Across America, from Le Coucou in New York, to Bellecour outside Minneapolis, to Trois Mec in Los Angeles, the country is in the midst of a French dining revival. This is no longer the aughts. We’re not calling them freedom fries anymore. Give us pommes frites, we say.
And the current trend goes beyond just adding some French technique to a different cuisine. Yes, there are French elements in many restaurants that open because that cuisine serves as such a backbone to how chefs are taught in America, but there’s now some outright French comfort food happening from escargot to cassoulet.
Some of it could be attributed to us being at a time when we’re grasping for some nostalgia in our restaurants, like the Midcentury design touches in dining rooms, and the old school service methods of The Grill. But also, we’re just re-remembering how good French food can be.
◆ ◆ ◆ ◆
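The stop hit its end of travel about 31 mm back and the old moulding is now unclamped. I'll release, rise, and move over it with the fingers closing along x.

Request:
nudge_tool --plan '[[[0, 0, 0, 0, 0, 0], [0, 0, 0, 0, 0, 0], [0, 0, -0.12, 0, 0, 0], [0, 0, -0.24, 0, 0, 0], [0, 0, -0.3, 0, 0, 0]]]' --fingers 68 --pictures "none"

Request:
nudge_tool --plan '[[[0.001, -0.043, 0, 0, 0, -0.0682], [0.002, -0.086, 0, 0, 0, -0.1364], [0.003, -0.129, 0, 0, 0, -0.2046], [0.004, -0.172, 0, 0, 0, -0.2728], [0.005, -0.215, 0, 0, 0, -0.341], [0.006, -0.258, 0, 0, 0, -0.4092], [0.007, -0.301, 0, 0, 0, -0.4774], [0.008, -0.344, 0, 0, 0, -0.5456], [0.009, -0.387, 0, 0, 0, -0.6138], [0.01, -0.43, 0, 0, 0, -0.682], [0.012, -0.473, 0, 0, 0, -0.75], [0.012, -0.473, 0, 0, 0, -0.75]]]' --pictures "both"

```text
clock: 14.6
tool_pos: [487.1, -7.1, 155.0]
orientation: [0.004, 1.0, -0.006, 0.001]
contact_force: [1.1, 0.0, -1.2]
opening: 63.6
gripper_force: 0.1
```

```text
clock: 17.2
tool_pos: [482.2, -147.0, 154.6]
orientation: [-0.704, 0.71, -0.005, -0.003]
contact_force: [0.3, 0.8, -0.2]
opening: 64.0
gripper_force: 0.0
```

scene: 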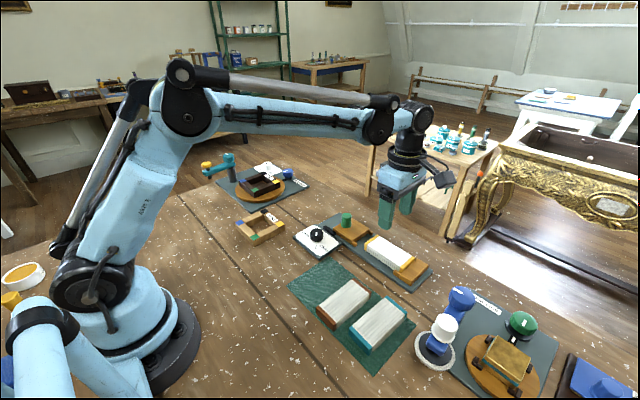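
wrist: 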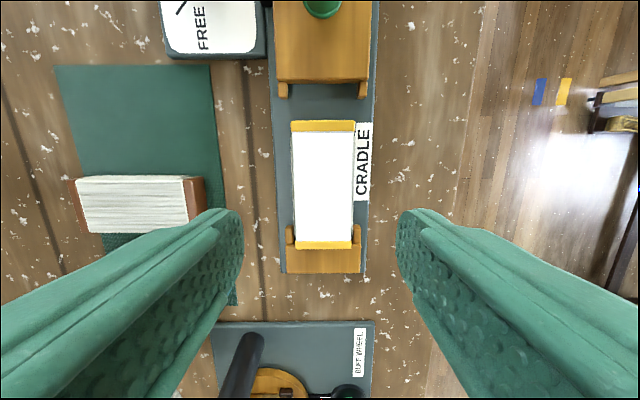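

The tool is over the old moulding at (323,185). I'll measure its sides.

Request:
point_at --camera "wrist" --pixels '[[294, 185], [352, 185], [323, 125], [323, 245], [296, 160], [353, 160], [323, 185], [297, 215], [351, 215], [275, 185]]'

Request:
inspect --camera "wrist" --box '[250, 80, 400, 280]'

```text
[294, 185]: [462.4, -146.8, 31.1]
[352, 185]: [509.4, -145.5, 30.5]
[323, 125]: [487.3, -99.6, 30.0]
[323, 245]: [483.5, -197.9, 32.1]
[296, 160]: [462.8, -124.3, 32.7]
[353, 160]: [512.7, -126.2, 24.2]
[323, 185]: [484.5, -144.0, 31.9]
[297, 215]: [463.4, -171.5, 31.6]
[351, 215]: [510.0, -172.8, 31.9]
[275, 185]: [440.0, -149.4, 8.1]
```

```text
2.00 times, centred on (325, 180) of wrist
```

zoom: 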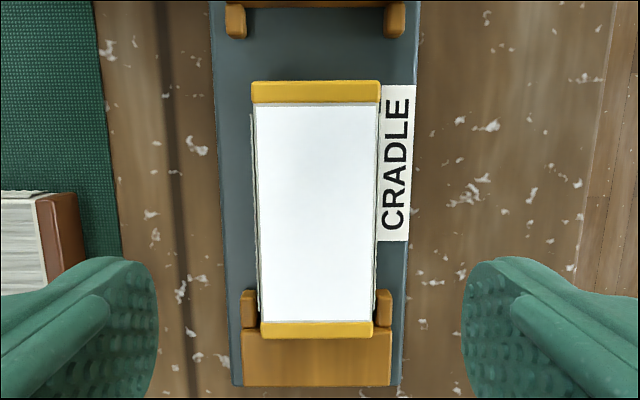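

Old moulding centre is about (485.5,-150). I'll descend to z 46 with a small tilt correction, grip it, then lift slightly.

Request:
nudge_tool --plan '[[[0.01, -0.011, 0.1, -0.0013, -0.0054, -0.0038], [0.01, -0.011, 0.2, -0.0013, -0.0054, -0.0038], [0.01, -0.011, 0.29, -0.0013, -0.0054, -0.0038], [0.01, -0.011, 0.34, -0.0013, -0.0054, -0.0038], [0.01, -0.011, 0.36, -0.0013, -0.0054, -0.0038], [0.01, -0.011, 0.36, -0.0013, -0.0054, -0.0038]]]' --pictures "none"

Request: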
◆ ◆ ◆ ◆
For Dominque Crenn’s forthcoming restaurant, she’s announced that she’ll be heading in the direction of classic French as well—specifically, food she was steeped in as a child in Brittany. “I grew up in a very traditional French family, so the food was very traditional and very French,” she told the Daily Meal. At Bar Crenn, which will open next door to her two-Michelin-star Atelier Crenn, the menu should provide a contrast to the avant garde stylings of Atelier Crenn—where you may have a moss-covered twig arrive in front of you when you expected to get a plate of food.
At In Situ inside the San Francisco Museum of Modern Art, Corey Lee has built his menu with reproductions of some of the world’s great dishes. In a similar vein, Crenn has requested recipes from French masters Guy Savory, Alain Ducasse, and more so the menu will be a mix of dishes by modern masters, and the Bar Crenn’s interpretations of French classics.
When it comes to drinks, Crenn says wine director Matt Montrose is building a wine collection beyond just France, “that channel our shared philosophy of environmental responsibility, where vignerons and domaines are showcased that prioritize traditional methods of viticulture as well as careful and thoughtful stewardship of the land.” And the cocktail menu will have low-abv drinks as an ode to French aperitifs.